So I just got back from the gym. My legs weighed a ton each as I was trying to run on the treadmill. lmao. Sigh. The funny thing is… I kinda knew I wouldn’t be able to run… and lift and that I regressed. It’s like… I just wanted to avoid reality.
Today is Friday. Last week thursday was my rest day which consisted of cheesecake and junk food. Friday night was a double dinner, followed by a japan night out until 6am, followed by ramen at 6am followed by sleeping in until 3pm. Sunday, was a bbq + izakaya + desserts. Tuesday was tiramisu + thousand layer crepe cake. lmao. Yesterday was.. just junk. sigh.

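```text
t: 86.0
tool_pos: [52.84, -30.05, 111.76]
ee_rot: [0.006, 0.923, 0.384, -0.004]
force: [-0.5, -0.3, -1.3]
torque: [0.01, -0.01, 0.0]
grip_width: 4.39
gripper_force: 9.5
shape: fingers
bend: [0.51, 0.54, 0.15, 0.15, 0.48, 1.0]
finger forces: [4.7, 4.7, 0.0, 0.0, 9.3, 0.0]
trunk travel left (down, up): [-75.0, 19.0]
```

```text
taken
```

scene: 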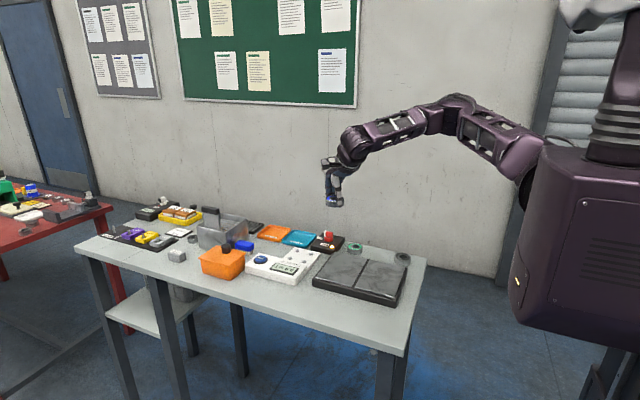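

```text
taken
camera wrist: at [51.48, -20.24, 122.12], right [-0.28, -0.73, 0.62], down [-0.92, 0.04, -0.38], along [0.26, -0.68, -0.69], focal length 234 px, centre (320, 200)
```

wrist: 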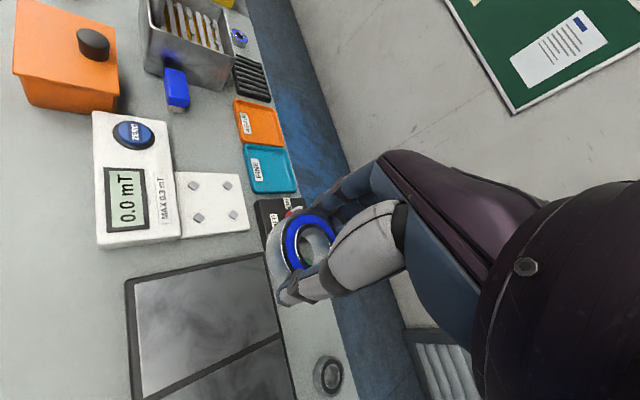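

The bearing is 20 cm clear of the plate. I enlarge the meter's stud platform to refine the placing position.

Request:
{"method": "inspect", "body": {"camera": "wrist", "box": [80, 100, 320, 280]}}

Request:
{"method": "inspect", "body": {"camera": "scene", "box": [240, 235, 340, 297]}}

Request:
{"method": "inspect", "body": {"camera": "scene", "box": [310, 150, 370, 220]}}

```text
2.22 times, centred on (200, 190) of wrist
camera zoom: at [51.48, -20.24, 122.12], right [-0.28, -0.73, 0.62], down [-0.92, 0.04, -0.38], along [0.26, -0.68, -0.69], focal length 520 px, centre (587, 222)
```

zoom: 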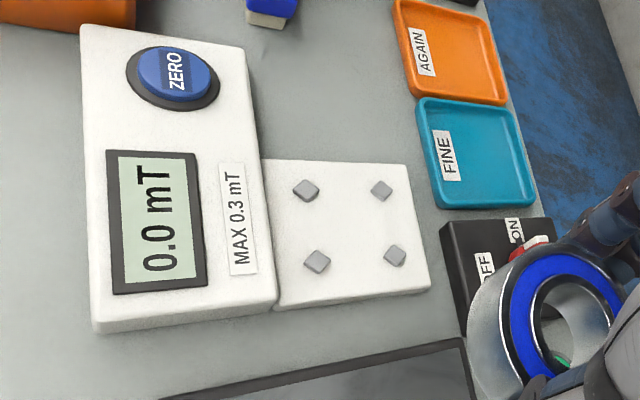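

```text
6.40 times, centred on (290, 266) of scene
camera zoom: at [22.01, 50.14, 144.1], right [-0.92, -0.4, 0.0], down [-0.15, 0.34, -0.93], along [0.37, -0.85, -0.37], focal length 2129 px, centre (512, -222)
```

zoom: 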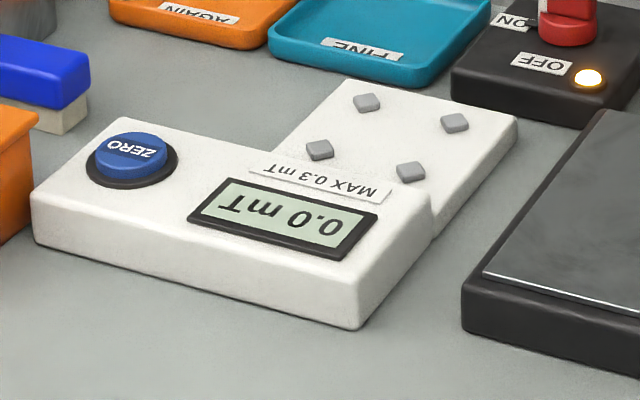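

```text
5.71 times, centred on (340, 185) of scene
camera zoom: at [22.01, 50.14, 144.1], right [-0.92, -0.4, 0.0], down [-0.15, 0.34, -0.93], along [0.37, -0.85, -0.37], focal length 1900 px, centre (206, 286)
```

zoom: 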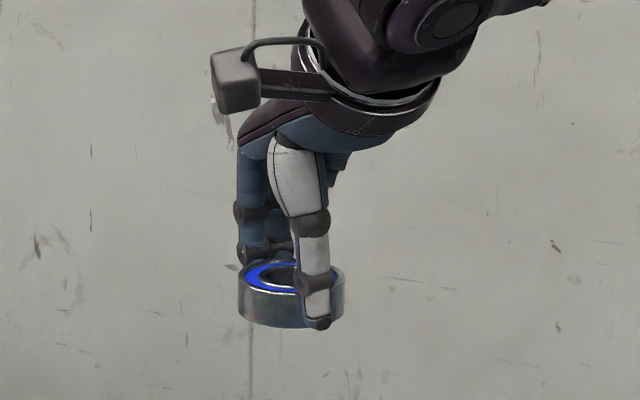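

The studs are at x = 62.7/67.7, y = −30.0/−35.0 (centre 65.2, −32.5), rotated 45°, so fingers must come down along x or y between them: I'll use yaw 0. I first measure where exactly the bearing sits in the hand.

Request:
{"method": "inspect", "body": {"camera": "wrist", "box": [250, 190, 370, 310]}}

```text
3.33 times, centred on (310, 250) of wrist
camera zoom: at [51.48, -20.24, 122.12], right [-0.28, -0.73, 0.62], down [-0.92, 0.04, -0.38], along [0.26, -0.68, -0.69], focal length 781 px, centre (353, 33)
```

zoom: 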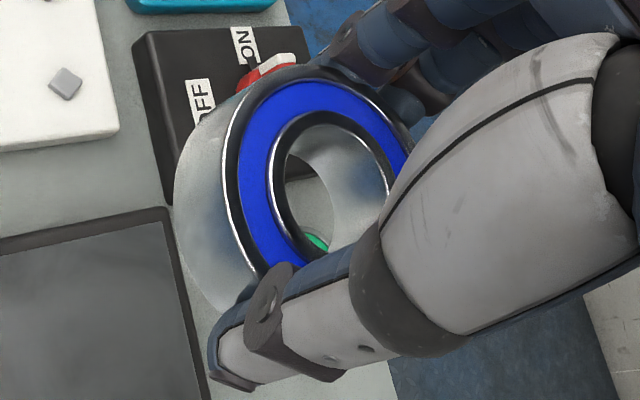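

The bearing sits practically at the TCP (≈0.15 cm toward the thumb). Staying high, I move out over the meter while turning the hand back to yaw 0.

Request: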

My sleeping has been messed up since I stopped using alarms. I’ve been sleeping at 3am and waking up around 1130. That quality of sleep is bad… and I feel that I lose my most productive hours. blargh.
Well. What’s the moral of the story? It’s a combination of you keep doing what you do and you keep getting what you got. Or rather… I think I’m at the point where I can no longer eat junk and workout to balance it out. Which is unfortunate… shit. I’m the oldest I’ve ever been. Actually, yesterday I was actually full. Like… to the point where I couldn’t eat. Normally I only get ‘full’ when I’m at an all you can eat buffet… but yesterday I got full from normal food. O.O. It’s a sign I’m getting old. lmao.
Someday I’ll write clean and concise articles for the entire world.. but for now it’s just for me. I gotta take care of myself first. I’ve been enjoying japan a little too much I think. Well. I told myself if I took an entire year off to play video games… it would be okay. But logging 100+ hours for FFXV and 100+ hours for Persona 5. That’s 200 hours. That’s…. uh. 5 weeks of full time work. At the same time… I haven’t been coding as much. Another lie to myself. I think it comes from not wanting to confront reality almost. In my mind… one app a month was so easy. It’s only 3 hours per day. I think 3 hours a day is actually doable… but that’s 3 hours of perfect coding zen. Which is kinda hard to get into.
I renewed my working holiday visa yesterday. It’s actually not completely renewed since I gotta go back once more once they mail me some shit. But that was essentially an entire day wasted. 1/365 of my japan was spent doing visa.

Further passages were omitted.